Brokers Losing Liquidity Management Business

Securities dealers are losing their grip on short-term investment management for corporations, a study shows.

The study, conducted by Chicago-based Treasury Strategies Inc., found that securities dealers hold 53% of the market, down from 63% last year. Banks' share, meanwhile, has held steady at 23%, while that of investment managers has climbed to 10% from 4%.

The study was based on corporate liquidity management practices at 496 U.S. asset management clients. Companies participating in the survey all had annual revenues exceeding $50 million.

Anthony J. Carfang, partner at Treasury Strategies, said the rapidly expanding economy means many companies have unexpectedly high levels of operating cash. He placed the total corporate liquidity market at about $300 billion.

Because banks have ready access to the payment system and offer convenient ways to move funds, they may be best positioned to take advantage of the growth in investing.

"Convenience is a factor," Mr. Carfang said. "If the banks can make investing automated and convenient, and all money begins in a bank account, then banks have an opportunity to preempt securities dealers."

Corporations increasingly invest in money market mutual funds, sweep accounts, government securities, and repurchase agreements, and less in commercial paper, the survey showed.

Mr. Carfang said he was surprised to find that about 35% of operating cash investments were managed by executives who spent less than 25 hours a month deciding where to place them.

"Some treasurers have decided to relegate investments to a lower level," Mr. Carfang said. "They are also putting corporate investors on a real short leash by saying, 'You can buy Treasuries, and you can only invest overnight,' so there's no way to screw up."

Securities dealers may "still have a commanding share," Mr.
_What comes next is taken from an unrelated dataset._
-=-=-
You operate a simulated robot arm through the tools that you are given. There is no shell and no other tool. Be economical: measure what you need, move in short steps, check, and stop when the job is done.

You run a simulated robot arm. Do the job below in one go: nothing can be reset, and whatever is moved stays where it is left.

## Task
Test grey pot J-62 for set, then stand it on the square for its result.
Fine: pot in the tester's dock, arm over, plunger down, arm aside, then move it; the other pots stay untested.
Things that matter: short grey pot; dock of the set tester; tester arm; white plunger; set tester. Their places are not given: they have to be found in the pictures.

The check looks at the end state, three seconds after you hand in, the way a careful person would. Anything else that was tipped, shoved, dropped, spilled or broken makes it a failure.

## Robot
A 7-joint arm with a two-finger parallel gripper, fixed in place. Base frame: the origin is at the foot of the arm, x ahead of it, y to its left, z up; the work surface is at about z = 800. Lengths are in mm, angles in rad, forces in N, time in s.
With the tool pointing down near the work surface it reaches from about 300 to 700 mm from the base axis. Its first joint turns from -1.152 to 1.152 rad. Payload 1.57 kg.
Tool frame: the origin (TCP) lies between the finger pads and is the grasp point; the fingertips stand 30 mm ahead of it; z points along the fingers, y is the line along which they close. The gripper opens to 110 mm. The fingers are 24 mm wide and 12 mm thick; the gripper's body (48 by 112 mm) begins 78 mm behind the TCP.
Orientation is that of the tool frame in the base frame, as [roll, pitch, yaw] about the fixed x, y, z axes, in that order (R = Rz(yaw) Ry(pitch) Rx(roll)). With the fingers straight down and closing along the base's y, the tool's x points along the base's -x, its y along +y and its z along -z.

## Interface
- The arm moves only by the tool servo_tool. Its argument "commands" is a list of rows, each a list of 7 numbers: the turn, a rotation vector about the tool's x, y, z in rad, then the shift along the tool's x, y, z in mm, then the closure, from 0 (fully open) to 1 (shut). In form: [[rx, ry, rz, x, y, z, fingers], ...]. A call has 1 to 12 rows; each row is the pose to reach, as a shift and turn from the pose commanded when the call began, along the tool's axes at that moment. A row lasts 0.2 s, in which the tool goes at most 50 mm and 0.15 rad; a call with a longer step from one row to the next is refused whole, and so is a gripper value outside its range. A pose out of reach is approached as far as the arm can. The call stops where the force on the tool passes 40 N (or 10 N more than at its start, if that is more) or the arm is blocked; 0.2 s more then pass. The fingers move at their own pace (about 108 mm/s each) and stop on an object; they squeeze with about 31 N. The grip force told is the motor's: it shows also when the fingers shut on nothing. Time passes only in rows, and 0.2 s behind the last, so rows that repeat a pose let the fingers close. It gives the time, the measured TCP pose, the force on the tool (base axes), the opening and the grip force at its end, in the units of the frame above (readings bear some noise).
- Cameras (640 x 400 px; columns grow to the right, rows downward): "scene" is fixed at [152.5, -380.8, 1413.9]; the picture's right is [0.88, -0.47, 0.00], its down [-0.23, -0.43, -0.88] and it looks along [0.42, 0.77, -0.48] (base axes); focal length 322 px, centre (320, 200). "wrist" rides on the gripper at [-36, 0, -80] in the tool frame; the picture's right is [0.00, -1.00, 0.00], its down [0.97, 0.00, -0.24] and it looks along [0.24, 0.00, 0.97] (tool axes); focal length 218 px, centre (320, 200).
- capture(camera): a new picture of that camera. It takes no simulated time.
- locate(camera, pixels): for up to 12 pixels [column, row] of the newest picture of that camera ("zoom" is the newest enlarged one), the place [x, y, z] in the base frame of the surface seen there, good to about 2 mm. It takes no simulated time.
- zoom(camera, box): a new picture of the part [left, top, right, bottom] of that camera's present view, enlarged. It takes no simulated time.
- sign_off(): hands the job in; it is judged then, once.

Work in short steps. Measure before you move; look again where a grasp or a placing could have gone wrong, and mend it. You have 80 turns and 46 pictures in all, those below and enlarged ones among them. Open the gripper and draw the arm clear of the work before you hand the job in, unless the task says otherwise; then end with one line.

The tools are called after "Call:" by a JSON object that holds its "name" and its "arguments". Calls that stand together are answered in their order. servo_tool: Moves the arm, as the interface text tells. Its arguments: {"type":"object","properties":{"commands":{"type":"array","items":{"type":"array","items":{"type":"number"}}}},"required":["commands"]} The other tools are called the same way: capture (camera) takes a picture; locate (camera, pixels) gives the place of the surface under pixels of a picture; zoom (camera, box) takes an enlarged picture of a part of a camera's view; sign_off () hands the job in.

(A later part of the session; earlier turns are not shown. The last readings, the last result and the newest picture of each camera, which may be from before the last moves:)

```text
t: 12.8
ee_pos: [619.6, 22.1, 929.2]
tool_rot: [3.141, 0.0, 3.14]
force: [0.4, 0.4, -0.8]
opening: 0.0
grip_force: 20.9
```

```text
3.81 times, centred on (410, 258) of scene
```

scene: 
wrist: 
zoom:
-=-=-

Carfang said, but banks are making inroads by linking cash management and demand deposit services with investment products, enabling a bank to automate investing.

James Graham, executive vice president at PNC Bank Corp., Pittsburgh, said corporations may favor the banking industry's approach to managing corporate assets.

"We try to provide convenience for the customers," he said, adding that just a few short years ago, "banks were more focused on providing cash flow services, but they were not making it really easy to make that investment decision."

Michael J. Rosenberg, vice president at Chase Manhattan Corp., said his bank this year has doubled the attention it devotes to corporate liquidity and investment management products.

He said improvements in the technology for serving asset management clients have brought more business to banks.

"We made it extremely easy for corporations to work with us," said Mr. Rosenberg. "The technology is so advanced now that the investment process is down to a science."

Mr. Carfang said he sees more corporations looking to invest in mutual funds than in past years.

"I think the fund companies are doing a nice job of getting in front of a corporate treasurer and telling their story," he said.